Without altering anything, output the material below. Use JSON: a list with one string for each line that is not empty.
□ □ □ □ □ □ □
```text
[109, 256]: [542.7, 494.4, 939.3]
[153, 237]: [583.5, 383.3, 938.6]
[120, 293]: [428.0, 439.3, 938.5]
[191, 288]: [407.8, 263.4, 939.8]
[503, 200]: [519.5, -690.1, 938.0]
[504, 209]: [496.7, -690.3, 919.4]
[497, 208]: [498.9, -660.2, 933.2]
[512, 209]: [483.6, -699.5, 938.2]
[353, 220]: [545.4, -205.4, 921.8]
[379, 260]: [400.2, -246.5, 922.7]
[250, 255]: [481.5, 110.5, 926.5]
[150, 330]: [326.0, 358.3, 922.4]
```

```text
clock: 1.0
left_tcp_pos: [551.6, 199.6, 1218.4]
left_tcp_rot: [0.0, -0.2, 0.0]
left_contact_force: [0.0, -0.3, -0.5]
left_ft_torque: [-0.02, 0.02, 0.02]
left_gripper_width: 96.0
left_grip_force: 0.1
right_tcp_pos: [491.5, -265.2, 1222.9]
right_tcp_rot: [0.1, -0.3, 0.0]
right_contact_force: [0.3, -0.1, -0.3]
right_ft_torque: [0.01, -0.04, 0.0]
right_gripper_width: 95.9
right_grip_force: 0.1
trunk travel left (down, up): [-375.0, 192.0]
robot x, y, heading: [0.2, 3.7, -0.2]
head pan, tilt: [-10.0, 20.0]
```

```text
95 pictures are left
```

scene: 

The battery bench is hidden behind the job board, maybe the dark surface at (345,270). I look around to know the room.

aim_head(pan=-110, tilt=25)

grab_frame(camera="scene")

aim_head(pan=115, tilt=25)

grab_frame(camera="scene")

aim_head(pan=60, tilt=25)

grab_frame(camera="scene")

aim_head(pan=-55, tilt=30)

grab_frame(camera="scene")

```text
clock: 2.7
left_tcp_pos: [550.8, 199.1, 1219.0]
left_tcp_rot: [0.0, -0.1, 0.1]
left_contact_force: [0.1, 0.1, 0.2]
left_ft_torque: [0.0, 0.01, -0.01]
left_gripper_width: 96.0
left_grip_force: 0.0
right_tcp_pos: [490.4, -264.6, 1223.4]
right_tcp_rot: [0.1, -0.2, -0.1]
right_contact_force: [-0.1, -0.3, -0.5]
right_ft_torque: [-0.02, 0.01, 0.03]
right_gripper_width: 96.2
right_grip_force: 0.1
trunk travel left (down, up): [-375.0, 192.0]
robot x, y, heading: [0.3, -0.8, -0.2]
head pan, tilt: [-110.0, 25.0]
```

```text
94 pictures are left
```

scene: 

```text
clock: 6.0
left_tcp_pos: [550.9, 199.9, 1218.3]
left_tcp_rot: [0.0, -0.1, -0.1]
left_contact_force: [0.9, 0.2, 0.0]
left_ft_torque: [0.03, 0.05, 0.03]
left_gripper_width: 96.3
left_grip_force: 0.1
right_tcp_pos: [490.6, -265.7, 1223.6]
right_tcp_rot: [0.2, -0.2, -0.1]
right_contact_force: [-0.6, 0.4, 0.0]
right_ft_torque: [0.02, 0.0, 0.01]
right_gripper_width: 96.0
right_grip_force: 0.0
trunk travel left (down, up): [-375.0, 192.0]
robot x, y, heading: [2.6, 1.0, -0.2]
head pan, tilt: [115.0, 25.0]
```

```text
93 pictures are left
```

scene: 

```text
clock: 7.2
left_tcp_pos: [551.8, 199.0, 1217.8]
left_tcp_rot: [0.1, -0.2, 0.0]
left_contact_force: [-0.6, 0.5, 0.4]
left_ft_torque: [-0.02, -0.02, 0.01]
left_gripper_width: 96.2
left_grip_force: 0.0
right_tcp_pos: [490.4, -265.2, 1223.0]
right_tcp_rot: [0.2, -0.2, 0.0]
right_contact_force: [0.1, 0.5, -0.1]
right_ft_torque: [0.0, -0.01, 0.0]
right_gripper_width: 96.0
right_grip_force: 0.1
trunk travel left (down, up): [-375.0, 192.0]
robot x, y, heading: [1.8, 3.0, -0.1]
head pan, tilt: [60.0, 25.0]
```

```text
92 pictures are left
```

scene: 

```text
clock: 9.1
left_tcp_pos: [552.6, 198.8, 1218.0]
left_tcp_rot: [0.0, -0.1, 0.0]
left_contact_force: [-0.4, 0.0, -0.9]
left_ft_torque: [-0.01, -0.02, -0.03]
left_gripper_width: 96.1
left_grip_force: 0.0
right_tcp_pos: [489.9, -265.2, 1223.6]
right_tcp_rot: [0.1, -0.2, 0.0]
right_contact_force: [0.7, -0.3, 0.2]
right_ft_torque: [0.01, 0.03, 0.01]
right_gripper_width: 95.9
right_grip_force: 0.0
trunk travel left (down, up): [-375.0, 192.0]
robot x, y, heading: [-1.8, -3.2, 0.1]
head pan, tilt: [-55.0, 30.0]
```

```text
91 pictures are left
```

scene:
□ □ □ □ □ □ □
## RESULT
[
  "```text",
  "[109, 256]: [542.7, 494.4, 939.3]",
  "[153, 237]: [583.5, 383.3, 938.6]",
  "[120, 293]: [428.0, 439.3, 938.5]",
  "[191, 288]: [407.8, 263.4, 939.8]",
  "[503, 200]: [519.5, -690.1, 938.0]",
  "[504, 209]: [496.7, -690.3, 919.4]",
  "[497, 208]: [498.9, -660.2, 933.2]",
  "[512, 209]: [483.6, -699.5, 938.2]",
  "[353, 220]: [545.4, -205.4, 921.8]",
  "[379, 260]: [400.2, -246.5, 922.7]",
  "[250, 255]: [481.5, 110.5, 926.5]",
  "[150, 330]: [326.0, 358.3, 922.4]",
  "```",
  "```text",
  "clock: 1.0",
  "left_tcp_pos: [551.6, 199.6, 1218.4]",
  "left_tcp_rot: [0.0, -0.2, 0.0]",
  "left_contact_force: [0.0, -0.3, -0.5]",
  "left_ft_torque: [-0.02, 0.02, 0.02]",
  "left_gripper_width: 96.0",
  "left_grip_force: 0.1",
  "right_tcp_pos: [491.5, -265.2, 1222.9]",
  "right_tcp_rot: [0.1, -0.3, 0.0]",
  "right_contact_force: [0.3, -0.1, -0.3]",
  "right_ft_torque: [0.01, -0.04, 0.0]",
  "right_gripper_width: 95.9",
  "right_grip_force: 0.1",
  "trunk travel left (down, up): [-375.0, 192.0]",
  "robot x, y, heading: [0.2, 3.7, -0.2]",
  "head pan, tilt: [-10.0, 20.0]",
  "```",
  "```text",
  "95 pictures are left",
  "```",
  "scene: ",
  "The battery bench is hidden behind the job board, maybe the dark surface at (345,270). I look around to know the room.",
  "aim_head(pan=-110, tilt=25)",
  "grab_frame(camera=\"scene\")",
  "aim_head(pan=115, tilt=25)",
  "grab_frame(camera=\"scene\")",
  "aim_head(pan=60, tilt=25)",
  "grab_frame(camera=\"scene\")",
  "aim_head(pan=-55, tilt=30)",
  "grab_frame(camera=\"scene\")",
  "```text",
  "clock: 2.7",
  "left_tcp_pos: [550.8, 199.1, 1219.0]",
  "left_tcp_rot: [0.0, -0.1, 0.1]",
  "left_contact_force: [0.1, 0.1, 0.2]",
  "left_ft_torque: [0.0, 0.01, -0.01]",
  "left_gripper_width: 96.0",
  "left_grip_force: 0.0",
  "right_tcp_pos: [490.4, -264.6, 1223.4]",
  "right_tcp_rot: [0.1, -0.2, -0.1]",
  "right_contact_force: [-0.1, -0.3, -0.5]",
  "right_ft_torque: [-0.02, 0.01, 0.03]",
  "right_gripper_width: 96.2",
  "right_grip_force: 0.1",
  "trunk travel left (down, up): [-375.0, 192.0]",
  "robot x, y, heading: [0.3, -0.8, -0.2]",
  "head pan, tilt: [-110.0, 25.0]",
  "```",
  "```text",
  "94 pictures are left",
  "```",
  "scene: ",
  "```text",
  "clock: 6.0",
  "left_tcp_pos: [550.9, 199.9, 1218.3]",
  "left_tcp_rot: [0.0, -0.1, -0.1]",
  "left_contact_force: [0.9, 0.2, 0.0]",
  "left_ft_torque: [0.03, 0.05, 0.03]",
  "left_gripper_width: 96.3",
  "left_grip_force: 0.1",
  "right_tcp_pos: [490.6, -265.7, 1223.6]",
  "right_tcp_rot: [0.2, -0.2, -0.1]",
  "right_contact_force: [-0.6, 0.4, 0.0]",
  "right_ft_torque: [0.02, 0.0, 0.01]",
  "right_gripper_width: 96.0",
  "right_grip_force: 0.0",
  "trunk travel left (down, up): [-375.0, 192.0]",
  "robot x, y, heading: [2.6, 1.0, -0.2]",
  "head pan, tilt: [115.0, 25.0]",
  "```",
  "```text",
  "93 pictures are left",
  "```",
  "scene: ",
  "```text",
  "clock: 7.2",
  "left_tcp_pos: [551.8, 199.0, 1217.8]",
  "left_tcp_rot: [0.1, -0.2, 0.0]",
  "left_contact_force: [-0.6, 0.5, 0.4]",
  "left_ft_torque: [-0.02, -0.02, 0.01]",
  "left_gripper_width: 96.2",
  "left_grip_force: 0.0",
  "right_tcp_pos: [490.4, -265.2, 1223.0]",
  "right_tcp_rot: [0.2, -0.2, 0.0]",
  "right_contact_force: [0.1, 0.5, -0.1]",
  "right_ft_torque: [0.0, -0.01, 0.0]",
  "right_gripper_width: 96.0",
  "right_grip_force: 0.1",
  "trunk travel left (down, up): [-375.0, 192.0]",
  "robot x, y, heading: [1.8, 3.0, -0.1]",
  "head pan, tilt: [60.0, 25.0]",
  "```",
  "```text",
  "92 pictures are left",
  "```",
  "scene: ",
  "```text",
  "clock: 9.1",
  "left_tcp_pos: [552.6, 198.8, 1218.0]",
  "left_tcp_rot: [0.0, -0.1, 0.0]",
  "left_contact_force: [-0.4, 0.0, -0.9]",
  "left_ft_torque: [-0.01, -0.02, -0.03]",
  "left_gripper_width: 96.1",
  "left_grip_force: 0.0",
  "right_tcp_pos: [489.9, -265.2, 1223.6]",
  "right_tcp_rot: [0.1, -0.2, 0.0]",
  "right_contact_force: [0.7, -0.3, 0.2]",
  "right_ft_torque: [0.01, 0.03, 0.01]",
  "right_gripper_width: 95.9",
  "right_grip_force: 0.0",
  "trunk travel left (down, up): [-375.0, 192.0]",
  "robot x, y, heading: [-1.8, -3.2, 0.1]",
  "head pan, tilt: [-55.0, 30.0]",
  "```",
  "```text",
  "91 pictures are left",
  "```",
  "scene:"
]